Portrait 1987 / Esoteric 2016
Fruitful promise unfulfilled: future prog figure’s first shot at big time that never came.
Today, Steve Hogarth’s name is synonymous with MARILLION, but it would be futile to look for art rock on the only album by the band the singer emerged from; rather, this group were a continuation of new wave that he and guitarist Colin Woore had tried to achieve with THE EUROPEANS before that. The vista of “Dry Land” – whose soulful title track h revisited in his most famous position – is much warmer and naturally textured, though, the joyous “All The Time In The World” keeping the moment in motorik groove, where funky six-string chords bounce off sax-sent shards
Steve’s slightly strained vocals may stifle a song’s space somehow, yet “Working Girl” builds a romantic suspense whose pellucid buzz extends to the very end – via silky reflection of “India” and velvet rumination of “Lost At Sea” – to impressively display Hogarth’s voice and Woore’s instrumental caress.
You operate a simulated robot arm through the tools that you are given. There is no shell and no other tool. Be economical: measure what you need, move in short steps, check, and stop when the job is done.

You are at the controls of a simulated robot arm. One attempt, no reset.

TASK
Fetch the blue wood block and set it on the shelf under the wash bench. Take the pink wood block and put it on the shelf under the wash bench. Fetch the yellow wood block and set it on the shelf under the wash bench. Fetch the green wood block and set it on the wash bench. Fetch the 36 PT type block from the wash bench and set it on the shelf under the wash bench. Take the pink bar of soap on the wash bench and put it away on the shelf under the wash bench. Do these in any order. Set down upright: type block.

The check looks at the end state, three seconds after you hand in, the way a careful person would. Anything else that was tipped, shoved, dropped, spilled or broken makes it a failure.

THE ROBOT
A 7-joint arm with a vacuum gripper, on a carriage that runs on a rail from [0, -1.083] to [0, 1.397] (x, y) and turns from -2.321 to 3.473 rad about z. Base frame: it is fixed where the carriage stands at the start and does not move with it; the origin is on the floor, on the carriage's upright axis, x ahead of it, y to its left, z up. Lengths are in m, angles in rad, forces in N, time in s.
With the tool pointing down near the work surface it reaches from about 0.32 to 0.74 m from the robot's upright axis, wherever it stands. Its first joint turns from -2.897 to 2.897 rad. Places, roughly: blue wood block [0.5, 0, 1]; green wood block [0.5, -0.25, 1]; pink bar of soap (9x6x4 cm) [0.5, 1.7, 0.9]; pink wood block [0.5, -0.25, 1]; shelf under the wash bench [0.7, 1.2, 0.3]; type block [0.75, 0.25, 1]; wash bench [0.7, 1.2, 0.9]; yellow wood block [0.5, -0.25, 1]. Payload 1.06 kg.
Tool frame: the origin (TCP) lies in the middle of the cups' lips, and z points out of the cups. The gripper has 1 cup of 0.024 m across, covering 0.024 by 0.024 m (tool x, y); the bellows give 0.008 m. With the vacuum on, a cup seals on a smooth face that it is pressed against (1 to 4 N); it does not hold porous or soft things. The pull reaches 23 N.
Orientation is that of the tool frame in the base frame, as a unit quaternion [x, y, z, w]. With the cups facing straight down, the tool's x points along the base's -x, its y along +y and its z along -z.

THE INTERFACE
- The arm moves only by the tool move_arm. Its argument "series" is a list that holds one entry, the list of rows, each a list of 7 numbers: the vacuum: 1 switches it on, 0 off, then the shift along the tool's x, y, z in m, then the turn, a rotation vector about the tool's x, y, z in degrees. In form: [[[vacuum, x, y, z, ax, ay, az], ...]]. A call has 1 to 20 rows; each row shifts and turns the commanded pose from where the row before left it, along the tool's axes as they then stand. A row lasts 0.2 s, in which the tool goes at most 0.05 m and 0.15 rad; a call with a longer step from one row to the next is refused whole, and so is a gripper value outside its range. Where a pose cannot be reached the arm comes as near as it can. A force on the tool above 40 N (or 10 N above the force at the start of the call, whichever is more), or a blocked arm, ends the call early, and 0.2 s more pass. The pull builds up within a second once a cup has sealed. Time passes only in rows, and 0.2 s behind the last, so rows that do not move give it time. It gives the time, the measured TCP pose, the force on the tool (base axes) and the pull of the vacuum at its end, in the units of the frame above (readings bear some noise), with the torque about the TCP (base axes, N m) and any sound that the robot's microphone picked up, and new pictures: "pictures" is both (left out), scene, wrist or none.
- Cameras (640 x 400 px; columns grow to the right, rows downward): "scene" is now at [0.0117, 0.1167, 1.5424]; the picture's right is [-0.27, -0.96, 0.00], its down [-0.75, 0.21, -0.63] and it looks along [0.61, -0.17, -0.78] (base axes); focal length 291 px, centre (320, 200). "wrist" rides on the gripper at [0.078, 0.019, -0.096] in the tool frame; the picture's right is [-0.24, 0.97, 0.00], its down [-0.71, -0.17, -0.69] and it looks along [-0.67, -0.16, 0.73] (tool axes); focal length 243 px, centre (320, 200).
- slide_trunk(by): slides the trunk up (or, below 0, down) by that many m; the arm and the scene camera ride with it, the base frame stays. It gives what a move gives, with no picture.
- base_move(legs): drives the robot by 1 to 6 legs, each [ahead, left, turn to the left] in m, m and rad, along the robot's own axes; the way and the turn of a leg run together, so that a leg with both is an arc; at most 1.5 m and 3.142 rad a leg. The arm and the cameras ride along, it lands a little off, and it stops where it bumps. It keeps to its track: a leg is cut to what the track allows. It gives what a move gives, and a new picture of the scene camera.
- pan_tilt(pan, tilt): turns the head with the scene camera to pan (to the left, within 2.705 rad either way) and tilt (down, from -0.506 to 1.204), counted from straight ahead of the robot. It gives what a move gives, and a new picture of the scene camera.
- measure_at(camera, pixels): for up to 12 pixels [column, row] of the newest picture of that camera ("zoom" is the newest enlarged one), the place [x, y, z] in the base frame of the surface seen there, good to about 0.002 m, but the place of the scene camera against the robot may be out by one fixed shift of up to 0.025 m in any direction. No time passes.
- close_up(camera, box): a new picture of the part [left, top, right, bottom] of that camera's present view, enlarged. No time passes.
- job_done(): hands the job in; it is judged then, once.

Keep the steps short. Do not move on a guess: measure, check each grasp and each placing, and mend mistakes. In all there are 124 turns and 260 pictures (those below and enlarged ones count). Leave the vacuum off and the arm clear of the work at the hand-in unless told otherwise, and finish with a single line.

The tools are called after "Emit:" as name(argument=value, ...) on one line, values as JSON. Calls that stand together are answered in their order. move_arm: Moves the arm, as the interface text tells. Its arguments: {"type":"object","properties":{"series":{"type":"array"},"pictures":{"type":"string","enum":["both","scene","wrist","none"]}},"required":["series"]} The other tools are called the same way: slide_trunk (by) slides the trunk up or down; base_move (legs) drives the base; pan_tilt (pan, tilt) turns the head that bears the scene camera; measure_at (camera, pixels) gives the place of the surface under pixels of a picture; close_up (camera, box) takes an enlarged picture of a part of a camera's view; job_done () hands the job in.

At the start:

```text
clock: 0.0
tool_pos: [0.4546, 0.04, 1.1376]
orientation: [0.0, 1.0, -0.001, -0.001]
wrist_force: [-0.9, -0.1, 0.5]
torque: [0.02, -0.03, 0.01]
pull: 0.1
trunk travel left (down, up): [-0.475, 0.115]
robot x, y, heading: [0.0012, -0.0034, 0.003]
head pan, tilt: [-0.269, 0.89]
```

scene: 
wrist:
There’s a touch of concept in there, as a dewy-eyed “Working Town” is linked to both the aforementioned opener and “In The City” with its anxious reggae ripple, but it’s in “A Beat In The Heart” that all the strains of the band’s DNA come together – with a sweet ’80s nostalgie now. Single cuts, bonuses on this reissue, only increase such an emotion, leaving no regret about the group not making it: what they left is a delicious, pearl-shaped time capsule.